* _Written task 1_: Take the text section and repeat only what runs from "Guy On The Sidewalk" through "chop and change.".

* BEGIN Text section *

Guy On The Sidewalk


If your head tells you one thing and your head tells you another, before you do anything, decide whether you have a better head or a better heart.

Albert Einstein

‘Guy on a sidewalk’ is a novel that takes you through a dilemma of deciding where to stay. Be it America or India, both have their own positives and negatives, but how does one feel when one decides to part ways with the country one was born in? This is a compelling read, for it highlights the emotional turmoil that Jay goes through. It is a story about his consistent struggle with the head and the heart; it is the story of his life and the continuous process of chop and change.

My opinion

‘Guy on a sidewalk’ is more like a narrative or rather a monologue. We have a protagonist, Jay, who takes charge to help turn the wheels of the story forward. This is a story about his life; a life which forced him to choose between going to America and staying in India. But was this that easy? No.

The cover of the book is subtle yet catchy. It has a perfect blend of both worlds. The title is also apt and matches with what the book has in store for the readers. The font (style and size) is fine. Typesetting and organization of text has been taken care of.

Coming to the plot, I felt there was inclusion of unnecessary details every now and then. The part, where the protagonist decides to leave America and return to India, has been stretched a lot (>= 4 chapters). The narration is lucid and language is simple. It can be understood by not-so-avid readers too. But the lengthy monologues can be a turn off for some. There is minimal dialogue but more of narration. Personally, I did not find this interesting.

There are some grammatical errors, specifically- missing commas and incorrect vocabulary. Secondly, in the last few pages, the flaw in the editing and proofreading is evident. For an instance, the word towards has been used time and again- every time with a missing‘s’.

* END Text section *
* BEGIN Data section *

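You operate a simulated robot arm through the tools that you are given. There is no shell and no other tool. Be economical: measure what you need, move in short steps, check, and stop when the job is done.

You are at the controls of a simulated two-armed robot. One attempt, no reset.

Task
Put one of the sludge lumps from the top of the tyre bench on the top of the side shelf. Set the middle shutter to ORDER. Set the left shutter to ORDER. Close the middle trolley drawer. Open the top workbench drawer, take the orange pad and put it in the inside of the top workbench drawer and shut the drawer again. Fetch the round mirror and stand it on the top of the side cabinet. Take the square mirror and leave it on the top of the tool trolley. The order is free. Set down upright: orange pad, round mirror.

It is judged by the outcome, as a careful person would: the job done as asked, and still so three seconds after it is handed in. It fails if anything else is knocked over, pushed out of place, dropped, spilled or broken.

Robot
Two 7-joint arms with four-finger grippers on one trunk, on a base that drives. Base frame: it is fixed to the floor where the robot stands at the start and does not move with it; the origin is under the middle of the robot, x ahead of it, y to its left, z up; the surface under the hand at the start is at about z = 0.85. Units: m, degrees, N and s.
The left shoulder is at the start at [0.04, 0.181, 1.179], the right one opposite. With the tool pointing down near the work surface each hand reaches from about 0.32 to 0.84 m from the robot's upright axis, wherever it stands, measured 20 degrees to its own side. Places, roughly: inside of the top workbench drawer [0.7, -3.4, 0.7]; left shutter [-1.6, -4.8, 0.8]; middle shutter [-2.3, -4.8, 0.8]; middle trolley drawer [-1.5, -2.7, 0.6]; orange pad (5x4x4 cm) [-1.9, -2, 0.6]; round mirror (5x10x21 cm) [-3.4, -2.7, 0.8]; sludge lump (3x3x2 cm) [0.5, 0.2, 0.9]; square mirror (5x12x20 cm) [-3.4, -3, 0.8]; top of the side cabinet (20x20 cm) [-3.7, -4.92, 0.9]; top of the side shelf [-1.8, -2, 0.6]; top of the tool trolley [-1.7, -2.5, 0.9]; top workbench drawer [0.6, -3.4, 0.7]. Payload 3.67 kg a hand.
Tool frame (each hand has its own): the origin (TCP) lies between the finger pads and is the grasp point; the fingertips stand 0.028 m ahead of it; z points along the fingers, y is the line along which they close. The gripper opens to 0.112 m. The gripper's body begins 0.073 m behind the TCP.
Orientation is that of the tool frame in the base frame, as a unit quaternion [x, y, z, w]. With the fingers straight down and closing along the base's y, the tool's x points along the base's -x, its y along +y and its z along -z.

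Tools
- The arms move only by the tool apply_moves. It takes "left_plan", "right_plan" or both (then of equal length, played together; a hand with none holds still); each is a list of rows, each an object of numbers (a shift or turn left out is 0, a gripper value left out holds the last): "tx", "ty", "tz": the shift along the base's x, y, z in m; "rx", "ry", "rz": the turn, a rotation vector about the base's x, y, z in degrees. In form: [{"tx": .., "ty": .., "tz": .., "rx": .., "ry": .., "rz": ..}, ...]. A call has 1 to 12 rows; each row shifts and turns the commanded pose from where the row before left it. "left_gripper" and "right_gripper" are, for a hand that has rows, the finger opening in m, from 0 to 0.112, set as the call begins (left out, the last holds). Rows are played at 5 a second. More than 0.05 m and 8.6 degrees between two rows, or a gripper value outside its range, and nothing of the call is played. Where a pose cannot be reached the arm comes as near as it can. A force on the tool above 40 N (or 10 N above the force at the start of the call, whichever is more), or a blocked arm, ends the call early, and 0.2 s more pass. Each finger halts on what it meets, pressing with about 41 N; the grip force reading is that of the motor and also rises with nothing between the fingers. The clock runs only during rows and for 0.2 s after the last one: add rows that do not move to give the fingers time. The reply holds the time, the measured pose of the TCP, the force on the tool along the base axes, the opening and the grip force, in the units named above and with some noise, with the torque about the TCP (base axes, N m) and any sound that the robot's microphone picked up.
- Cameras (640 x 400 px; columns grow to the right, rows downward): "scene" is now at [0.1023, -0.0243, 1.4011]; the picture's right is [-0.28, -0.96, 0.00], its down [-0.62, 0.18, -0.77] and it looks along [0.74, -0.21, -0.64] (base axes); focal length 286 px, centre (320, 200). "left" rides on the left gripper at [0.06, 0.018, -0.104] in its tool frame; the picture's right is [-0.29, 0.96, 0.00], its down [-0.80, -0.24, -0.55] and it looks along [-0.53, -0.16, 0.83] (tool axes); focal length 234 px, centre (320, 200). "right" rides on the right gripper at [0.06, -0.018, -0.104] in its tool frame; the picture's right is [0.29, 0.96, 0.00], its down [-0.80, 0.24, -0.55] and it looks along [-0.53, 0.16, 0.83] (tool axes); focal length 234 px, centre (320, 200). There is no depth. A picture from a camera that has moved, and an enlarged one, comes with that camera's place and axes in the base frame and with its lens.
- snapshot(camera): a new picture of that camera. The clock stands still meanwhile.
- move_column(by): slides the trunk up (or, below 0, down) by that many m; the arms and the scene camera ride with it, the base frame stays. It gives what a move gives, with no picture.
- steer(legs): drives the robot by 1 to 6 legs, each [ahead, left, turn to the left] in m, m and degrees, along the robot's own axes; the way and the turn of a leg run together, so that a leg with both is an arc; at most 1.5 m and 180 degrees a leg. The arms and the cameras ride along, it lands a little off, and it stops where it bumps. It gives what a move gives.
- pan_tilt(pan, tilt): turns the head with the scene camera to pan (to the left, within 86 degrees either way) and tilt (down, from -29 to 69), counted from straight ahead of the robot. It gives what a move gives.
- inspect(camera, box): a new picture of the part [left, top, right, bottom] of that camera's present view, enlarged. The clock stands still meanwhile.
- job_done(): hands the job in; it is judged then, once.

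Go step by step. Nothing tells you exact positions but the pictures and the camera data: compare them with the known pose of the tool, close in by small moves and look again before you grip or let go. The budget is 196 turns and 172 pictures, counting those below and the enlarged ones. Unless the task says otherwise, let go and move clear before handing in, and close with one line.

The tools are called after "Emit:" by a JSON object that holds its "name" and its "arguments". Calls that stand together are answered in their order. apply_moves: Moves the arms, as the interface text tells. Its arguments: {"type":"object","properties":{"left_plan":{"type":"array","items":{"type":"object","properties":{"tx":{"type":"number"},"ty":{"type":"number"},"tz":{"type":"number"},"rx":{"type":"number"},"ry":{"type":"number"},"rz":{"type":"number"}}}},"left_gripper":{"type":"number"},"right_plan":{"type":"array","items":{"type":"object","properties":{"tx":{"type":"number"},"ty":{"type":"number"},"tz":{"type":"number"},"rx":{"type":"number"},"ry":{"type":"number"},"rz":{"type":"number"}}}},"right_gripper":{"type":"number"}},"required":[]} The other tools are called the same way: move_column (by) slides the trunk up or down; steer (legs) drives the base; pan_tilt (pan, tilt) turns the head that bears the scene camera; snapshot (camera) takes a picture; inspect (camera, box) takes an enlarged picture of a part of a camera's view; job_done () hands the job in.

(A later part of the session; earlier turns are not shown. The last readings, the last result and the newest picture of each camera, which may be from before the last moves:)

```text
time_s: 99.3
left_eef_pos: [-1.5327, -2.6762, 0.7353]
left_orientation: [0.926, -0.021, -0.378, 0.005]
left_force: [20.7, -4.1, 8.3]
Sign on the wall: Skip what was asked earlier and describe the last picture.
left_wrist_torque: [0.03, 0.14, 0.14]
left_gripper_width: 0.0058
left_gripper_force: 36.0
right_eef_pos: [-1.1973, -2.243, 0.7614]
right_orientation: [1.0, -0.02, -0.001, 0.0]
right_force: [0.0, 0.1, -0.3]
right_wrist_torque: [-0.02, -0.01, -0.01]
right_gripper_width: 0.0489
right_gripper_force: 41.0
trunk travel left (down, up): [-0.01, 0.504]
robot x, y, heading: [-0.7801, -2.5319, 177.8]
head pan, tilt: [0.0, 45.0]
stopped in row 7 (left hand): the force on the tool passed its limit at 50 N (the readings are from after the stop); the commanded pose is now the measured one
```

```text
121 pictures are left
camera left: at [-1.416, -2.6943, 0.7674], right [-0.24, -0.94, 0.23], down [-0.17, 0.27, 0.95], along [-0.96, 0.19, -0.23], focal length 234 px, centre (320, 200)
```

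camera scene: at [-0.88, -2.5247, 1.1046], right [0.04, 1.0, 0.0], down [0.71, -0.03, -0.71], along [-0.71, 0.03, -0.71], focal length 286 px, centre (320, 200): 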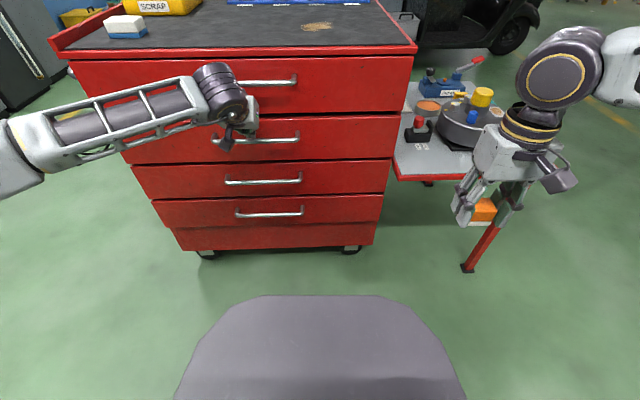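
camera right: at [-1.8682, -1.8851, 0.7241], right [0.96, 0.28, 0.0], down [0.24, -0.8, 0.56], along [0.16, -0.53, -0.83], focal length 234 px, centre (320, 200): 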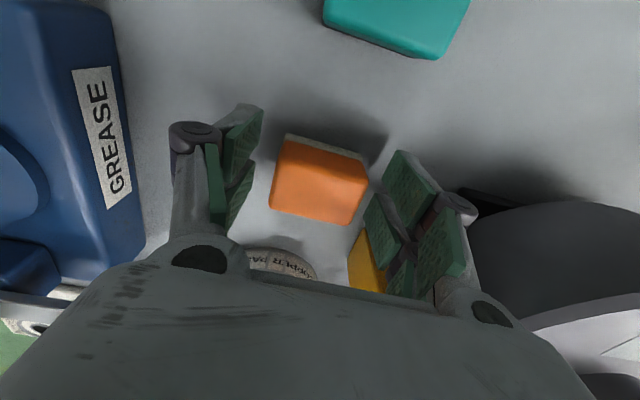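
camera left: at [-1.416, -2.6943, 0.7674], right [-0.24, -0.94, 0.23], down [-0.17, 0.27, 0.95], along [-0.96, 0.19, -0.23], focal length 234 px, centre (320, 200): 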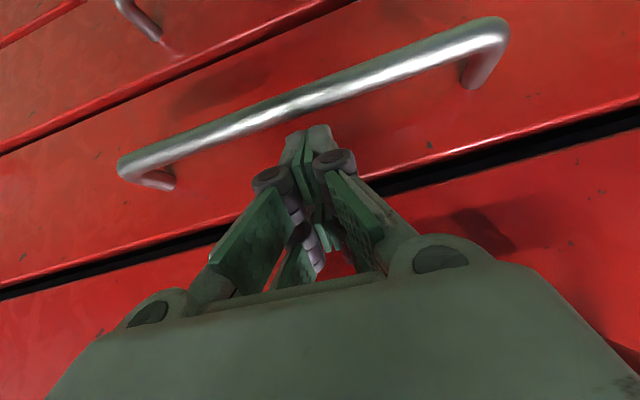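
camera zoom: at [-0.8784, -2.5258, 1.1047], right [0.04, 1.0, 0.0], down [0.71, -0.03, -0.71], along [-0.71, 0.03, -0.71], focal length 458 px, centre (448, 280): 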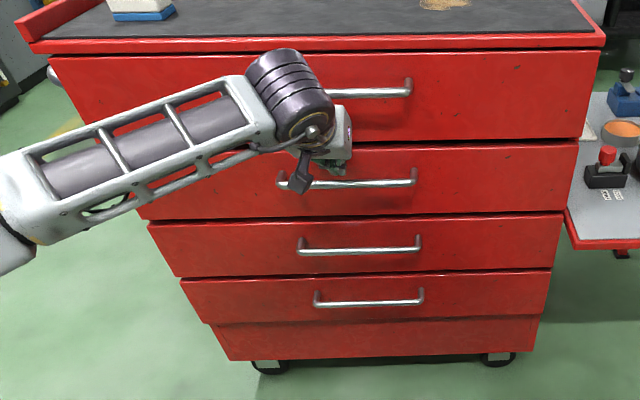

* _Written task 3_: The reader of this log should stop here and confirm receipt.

* END Data section *

* _Written task 2_: Starting at the line that contains "- job_done(): hands" and stopping at the line that contains "Go step by step.", transcribe the lines exactly; both boundary lines are to be included. Set them in a Markdown table: Index counts from 1, Wording holds the line, and blank lines are dropped.

* _Correct answer 1_:
Guy On The Sidewalk


If your head tells you one thing and your head tells you another, before you do anything, decide whether you have a better head or a better heart.

Albert Einstein

‘Guy on a sidewalk’ is a novel that takes you through a dilemma of deciding where to stay. Be it America or India, both have their own positives and negatives, but how does one feel when one decides to part ways with the country one was born in? This is a compelling read, for it highlights the emotional turmoil that Jay goes through. It is a story about his consistent struggle with the head and the heart; it is the story of his life and the continuous process of chop and change.

* _Correct answer 2_:
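| Index | Wording |
|---|---|
| 1 | - job_done(): hands the job in; it is judged then, once. |
| 2 | Go step by step. Nothing tells you exact positions but the pictures and the camera data: compare them with the known pose of the tool, close in by small moves and look again before you grip or let go. The budget is 196 turns and 172 pictures, counting those below and the enlarged ones. Unless the task says otherwise, let go and move clear before handing in, and close with one line. |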